Heather Mills, ex-wife of musician Sir Paul McCartney, has called for greater control over the tabloid media as "the public believe the lies".
Mills, who has regularly clashed with the tabloids over privacy, told the Leveson Inquiry into press ethics that editors were not concerned about libel settlements.
She said she had more than 65 hours of filmed abuse and harassment by the paparazzi. Some of it was shown to the inquiry.
"It's rare that [the tabloids] will pay out what they have made out of their sensationalistic stories and headlines," she said.
"So you might get a postage stamp apology, but we have had more than 5,000 negative headlines about us in the last 12 years.
"You may get £100,000 or £200,000, but that's peanuts compared to what they will have made thanks to those headlines."
Mills described how she was treated well by the press for her charity work, which was often described as "inspirational and about overcoming adversity".
"But after I met my now ex-husband I became the one-legged bitch and everything awful you could think of," she said.
"Until there's a disincentive for them to write so many lies and untruths and abusive comments, it's going to continue.
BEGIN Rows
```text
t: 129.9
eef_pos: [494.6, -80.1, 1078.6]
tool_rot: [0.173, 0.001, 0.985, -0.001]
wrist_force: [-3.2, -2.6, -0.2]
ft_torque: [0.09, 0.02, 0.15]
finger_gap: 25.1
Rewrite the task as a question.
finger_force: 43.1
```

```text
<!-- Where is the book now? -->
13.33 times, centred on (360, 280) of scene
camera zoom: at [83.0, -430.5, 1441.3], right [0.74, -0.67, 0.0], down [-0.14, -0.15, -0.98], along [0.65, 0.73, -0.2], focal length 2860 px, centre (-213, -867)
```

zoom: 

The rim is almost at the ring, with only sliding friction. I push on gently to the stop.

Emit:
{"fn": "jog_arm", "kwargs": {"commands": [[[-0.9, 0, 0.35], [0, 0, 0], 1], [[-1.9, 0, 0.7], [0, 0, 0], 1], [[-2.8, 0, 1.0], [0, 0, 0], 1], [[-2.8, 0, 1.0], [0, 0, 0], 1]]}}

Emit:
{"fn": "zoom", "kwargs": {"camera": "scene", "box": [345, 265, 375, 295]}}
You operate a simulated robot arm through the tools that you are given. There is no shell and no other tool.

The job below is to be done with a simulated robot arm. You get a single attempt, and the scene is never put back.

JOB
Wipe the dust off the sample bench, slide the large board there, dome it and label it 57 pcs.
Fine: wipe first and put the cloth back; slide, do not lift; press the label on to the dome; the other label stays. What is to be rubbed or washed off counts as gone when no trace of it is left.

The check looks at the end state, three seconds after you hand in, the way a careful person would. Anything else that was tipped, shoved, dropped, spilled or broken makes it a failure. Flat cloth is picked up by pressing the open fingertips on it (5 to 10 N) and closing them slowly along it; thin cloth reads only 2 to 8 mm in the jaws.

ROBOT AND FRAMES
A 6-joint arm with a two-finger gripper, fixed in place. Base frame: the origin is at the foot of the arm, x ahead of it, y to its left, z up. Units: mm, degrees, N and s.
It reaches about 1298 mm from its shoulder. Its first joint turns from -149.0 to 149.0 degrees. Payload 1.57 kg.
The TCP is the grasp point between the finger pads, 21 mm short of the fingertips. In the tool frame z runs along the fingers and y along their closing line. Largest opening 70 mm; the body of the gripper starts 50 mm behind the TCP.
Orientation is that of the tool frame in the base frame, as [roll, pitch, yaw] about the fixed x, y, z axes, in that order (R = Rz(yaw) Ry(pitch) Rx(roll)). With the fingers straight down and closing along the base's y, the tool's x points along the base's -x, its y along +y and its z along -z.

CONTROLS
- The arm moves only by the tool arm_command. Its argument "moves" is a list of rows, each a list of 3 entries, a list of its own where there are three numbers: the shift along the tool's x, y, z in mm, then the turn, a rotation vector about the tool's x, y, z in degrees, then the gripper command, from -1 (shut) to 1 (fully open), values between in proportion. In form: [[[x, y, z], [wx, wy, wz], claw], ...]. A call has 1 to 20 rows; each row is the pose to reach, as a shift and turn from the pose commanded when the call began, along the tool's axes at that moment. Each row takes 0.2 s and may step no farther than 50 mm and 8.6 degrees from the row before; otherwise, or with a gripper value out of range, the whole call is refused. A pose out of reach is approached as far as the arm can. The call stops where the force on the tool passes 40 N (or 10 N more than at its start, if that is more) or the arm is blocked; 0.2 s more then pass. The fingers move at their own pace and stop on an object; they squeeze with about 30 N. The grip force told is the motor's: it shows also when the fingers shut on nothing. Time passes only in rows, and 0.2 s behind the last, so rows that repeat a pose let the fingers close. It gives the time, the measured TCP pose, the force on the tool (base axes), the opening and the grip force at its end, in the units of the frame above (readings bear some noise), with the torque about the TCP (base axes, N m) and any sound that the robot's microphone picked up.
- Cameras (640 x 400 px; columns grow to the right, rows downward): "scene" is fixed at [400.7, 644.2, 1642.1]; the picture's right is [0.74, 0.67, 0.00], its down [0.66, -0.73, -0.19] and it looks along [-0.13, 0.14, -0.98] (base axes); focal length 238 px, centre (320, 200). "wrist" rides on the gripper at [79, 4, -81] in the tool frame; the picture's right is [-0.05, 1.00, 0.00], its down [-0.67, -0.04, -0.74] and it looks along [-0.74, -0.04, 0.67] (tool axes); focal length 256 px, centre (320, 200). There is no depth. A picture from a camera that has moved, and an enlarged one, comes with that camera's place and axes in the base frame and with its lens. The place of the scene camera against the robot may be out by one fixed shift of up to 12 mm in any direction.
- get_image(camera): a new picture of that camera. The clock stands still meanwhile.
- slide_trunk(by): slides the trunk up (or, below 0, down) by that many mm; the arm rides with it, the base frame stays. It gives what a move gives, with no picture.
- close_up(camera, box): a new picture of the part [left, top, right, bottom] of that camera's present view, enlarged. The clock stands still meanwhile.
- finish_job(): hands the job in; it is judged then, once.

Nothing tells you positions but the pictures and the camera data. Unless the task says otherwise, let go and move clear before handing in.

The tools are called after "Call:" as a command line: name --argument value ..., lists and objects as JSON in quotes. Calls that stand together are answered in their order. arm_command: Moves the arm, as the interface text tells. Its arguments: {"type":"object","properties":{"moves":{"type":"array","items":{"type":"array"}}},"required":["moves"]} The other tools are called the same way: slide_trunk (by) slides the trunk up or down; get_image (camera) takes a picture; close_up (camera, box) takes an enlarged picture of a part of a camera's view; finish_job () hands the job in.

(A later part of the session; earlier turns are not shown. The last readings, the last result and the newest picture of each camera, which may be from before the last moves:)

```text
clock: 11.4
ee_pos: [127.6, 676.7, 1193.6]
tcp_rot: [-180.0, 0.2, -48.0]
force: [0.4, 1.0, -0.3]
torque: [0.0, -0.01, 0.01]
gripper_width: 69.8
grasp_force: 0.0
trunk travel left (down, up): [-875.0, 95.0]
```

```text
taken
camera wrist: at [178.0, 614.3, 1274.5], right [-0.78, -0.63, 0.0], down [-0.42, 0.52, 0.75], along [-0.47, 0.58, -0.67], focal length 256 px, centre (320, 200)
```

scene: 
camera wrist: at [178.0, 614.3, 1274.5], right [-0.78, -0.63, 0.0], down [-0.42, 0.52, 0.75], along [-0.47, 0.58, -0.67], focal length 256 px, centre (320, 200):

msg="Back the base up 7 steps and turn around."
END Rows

The public believe the lies.
"If I was an editor and knew I was going to be embarrassed every week with front-page apologies, I would make sure every story was correct."
She also refuted Piers Morgan's claim that she had shared a voicemail message with him of McCartney singing to her after an argument.
"I can't believe that he would even try and insinuate, a man that's written nothing but awful things about me, would absolutely relish in telling the court if I had personally played a voicemail message to him," she said.
She said she had been contacted by a former Trinity Mirror staff member who described hearing the message, which she claimed was never copied and had been deleted.
A story on the message, which was left by McCartney in 2001 following an argument, was never published.
Before leaving the inquiry, Mills called for the Press Complaints Committee (PCC) to be completely overhauled and made into a public body.
"On investigating the PCC I found that the big decision-makers were editors themselves, who set their own code. That seemed ludicrous to me and I couldn't believe that could exist. Why would they rule against themselves?" she asked.